ForexLive European FX news wrap: Sterling chops higher as UK may extend Brexit talks
Forex news from the European trading session - 14 October 2020
- UK PM Johnson: Advice I have to day is that regional lockdowns can bring down virus spread
- US MBA mortgage applications w.e. 9 October -0.7% vs +4.6% prior
- Sterling continues with the Brexit see-saw as UK reportedly won't walk away from talks immediately
- Eurozone August industrial production +0.7% vs +0.8% m/m expected
- Germany's leading research institutes says economic recovery is losing steam
- EU leaders to say no breakthrough in Brexit talks - report
- Germany reports 5,132 new coronavirus cases in latest update today
- GBP leads, EUR lags on the day
- European equities lower; E-minis flat
- US 10-year yields down 1 bps to 0.717%
- Gold up 0.5% to $1,901.50
- WTI down 0.2% to $40.10
- Bitcoin down 0.2% to $11,407
It was a quiet session for the most part but Brexit headlines took the pound for a see-saw ride with the quid ultimately sitting higher currently.
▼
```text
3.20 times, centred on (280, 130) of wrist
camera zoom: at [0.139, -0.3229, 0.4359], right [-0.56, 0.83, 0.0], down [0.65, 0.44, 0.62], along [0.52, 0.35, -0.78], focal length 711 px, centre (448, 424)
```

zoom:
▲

An early report said EU leaders will state that there isn't enough for an agreement this week, and that sent the pound slumping from 1.2935 to a fresh one-week low of 1.2863.
The downside push retraced a little towards 1.2900 but then shot up to 1.2976 after Bloomberg reported that the UK will keep talks open beyond this week i.e. Boris Johnson set to walk back from his threat of pulling the plug after the European Council summit.
The pound consolidated gains around 1.2930 before pushing higher above its 200-hour moving average now to 1.2970-80 levels and nearing resistance around 1.2990-00.
Other major currencies kept more quiet and were little changed, with the aussie turning around a slight decline earlier as it moved from 0.7155 to 0.7180. But price action remains largely trapped around key near-term levels, so there isn't much to note.
EUR/USD is stuck within a 34 pips range as it moved around 1.1720-40 for the most part.
Meanwhile, risk trades were also more tepid as US futures gave up gains to stick closer to flat levels currently while European equities stayed a little more cautious throughout.